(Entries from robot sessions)
++++++
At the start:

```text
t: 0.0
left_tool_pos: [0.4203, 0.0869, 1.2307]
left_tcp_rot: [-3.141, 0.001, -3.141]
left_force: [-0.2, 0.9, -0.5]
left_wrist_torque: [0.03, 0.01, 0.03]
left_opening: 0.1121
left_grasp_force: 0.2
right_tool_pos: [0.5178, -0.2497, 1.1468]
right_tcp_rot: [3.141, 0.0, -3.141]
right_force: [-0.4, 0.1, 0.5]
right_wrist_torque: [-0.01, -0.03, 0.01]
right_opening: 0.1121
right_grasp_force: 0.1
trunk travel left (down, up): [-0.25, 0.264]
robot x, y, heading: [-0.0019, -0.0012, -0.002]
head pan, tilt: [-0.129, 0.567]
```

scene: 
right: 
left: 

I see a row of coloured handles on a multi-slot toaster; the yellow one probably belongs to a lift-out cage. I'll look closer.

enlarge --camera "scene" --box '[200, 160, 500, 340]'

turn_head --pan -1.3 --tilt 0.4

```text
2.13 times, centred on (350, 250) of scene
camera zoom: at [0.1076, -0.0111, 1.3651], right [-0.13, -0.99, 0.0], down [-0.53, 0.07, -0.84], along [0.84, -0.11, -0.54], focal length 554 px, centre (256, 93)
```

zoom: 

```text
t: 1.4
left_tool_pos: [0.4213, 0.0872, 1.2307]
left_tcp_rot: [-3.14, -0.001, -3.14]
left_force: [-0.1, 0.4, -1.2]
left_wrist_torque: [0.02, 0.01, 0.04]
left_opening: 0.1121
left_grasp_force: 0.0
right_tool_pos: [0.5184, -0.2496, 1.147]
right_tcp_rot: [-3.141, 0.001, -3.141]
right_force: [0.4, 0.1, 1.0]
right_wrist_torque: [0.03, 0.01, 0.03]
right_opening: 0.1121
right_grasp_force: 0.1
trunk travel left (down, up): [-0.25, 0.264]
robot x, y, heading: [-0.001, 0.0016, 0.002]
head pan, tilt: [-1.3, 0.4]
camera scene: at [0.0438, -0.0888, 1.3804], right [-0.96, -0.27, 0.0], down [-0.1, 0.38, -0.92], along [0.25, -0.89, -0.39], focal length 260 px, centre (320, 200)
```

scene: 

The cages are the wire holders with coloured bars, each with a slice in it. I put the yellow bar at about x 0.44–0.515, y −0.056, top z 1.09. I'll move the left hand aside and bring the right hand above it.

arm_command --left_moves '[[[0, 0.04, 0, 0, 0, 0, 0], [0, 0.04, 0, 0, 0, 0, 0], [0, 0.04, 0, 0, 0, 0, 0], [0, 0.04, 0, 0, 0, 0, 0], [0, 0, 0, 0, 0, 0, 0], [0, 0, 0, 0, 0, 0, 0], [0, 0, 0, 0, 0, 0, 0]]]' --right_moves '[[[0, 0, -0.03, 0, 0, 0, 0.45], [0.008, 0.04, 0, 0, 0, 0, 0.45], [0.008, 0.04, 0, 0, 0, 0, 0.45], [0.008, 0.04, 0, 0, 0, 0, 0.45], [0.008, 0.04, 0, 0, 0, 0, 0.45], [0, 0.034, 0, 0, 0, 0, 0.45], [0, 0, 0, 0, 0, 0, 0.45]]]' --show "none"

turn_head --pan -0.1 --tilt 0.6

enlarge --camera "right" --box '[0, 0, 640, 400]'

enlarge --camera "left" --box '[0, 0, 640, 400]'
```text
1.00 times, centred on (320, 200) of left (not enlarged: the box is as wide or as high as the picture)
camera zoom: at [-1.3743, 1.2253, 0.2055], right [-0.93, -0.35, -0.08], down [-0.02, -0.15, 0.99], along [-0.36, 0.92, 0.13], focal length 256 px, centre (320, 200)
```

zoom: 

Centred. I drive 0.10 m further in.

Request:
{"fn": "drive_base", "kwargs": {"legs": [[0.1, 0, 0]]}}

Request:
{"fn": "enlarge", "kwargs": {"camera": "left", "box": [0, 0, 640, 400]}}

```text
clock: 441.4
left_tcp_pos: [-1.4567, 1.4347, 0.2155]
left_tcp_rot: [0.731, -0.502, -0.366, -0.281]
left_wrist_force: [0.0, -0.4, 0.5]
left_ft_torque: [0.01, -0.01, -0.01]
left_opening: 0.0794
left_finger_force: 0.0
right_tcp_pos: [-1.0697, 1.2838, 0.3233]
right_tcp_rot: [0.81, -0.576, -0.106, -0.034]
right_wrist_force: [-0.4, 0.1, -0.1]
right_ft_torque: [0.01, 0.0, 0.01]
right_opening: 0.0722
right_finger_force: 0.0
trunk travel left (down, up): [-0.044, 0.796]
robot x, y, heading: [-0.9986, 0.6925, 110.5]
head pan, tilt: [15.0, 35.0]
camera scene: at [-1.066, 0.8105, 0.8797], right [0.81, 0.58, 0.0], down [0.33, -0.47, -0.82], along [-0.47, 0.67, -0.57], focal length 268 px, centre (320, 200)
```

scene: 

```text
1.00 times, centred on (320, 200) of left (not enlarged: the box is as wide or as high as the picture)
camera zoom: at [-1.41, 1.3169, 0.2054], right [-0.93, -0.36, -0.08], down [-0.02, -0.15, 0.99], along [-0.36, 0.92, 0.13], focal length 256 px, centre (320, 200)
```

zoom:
++++++
## STATED EXERCISE:
Generate an exact reproduction of all entries.

## SOLUTION TO THIS TASK:
At the start:

```text
t: 0.0
left_tool_pos: [0.4203, 0.0869, 1.2307]
left_tcp_rot: [-3.141, 0.001, -3.141]
left_force: [-0.2, 0.9, -0.5]
left_wrist_torque: [0.03, 0.01, 0.03]
left_opening: 0.1121
left_grasp_force: 0.2
right_tool_pos: [0.5178, -0.2497, 1.1468]
right_tcp_rot: [3.141, 0.0, -3.141]
right_force: [-0.4, 0.1, 0.5]
right_wrist_torque: [-0.01, -0.03, 0.01]
right_opening: 0.1121
right_grasp_force: 0.1
trunk travel left (down, up): [-0.25, 0.264]
robot x, y, heading: [-0.0019, -0.0012, -0.002]
head pan, tilt: [-0.129, 0.567]
```

scene: 
right: 
left: 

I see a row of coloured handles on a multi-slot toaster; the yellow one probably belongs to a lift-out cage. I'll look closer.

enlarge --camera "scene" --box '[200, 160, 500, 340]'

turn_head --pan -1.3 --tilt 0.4

```text
2.13 times, centred on (350, 250) of scene
camera zoom: at [0.1076, -0.0111, 1.3651], right [-0.13, -0.99, 0.0], down [-0.53, 0.07, -0.84], along [0.84, -0.11, -0.54], focal length 554 px, centre (256, 93)
```

zoom: 

```text
t: 1.4
left_tool_pos: [0.4213, 0.0872, 1.2307]
left_tcp_rot: [-3.14, -0.001, -3.14]
left_force: [-0.1, 0.4, -1.2]
left_wrist_torque: [0.02, 0.01, 0.04]
left_opening: 0.1121
left_grasp_force: 0.0
right_tool_pos: [0.5184, -0.2496, 1.147]
right_tcp_rot: [-3.141, 0.001, -3.141]
right_force: [0.4, 0.1, 1.0]
right_wrist_torque: [0.03, 0.01, 0.03]
right_opening: 0.1121
right_grasp_force: 0.1
trunk travel left (down, up): [-0.25, 0.264]
robot x, y, heading: [-0.001, 0.0016, 0.002]
head pan, tilt: [-1.3, 0.4]
camera scene: at [0.0438, -0.0888, 1.3804], right [-0.96, -0.27, 0.0], down [-0.1, 0.38, -0.92], along [0.25, -0.89, -0.39], focal length 260 px, centre (320, 200)
```

scene: 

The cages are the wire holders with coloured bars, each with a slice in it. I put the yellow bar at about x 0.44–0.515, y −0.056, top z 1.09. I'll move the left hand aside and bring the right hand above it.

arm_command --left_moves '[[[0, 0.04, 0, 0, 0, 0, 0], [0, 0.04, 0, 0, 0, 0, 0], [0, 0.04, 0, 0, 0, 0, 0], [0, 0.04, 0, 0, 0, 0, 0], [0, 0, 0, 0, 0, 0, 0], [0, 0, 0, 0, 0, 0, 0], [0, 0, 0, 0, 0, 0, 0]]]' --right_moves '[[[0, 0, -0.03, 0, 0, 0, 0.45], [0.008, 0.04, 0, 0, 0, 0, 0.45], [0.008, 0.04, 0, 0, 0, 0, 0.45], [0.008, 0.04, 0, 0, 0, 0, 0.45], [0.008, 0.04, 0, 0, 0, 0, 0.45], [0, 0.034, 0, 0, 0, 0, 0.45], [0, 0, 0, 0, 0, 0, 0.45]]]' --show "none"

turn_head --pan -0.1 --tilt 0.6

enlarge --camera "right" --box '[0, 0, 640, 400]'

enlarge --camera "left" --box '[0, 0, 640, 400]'
```text
1.00 times, centred on (320, 200) of left (not enlarged: the box is as wide or as high as the picture)
camera zoom: at [-1.3743, 1.2253, 0.2055], right [-0.93, -0.35, -0.08], down [-0.02, -0.15, 0.99], along [-0.36, 0.92, 0.13], focal length 256 px, centre (320, 200)
```

zoom: 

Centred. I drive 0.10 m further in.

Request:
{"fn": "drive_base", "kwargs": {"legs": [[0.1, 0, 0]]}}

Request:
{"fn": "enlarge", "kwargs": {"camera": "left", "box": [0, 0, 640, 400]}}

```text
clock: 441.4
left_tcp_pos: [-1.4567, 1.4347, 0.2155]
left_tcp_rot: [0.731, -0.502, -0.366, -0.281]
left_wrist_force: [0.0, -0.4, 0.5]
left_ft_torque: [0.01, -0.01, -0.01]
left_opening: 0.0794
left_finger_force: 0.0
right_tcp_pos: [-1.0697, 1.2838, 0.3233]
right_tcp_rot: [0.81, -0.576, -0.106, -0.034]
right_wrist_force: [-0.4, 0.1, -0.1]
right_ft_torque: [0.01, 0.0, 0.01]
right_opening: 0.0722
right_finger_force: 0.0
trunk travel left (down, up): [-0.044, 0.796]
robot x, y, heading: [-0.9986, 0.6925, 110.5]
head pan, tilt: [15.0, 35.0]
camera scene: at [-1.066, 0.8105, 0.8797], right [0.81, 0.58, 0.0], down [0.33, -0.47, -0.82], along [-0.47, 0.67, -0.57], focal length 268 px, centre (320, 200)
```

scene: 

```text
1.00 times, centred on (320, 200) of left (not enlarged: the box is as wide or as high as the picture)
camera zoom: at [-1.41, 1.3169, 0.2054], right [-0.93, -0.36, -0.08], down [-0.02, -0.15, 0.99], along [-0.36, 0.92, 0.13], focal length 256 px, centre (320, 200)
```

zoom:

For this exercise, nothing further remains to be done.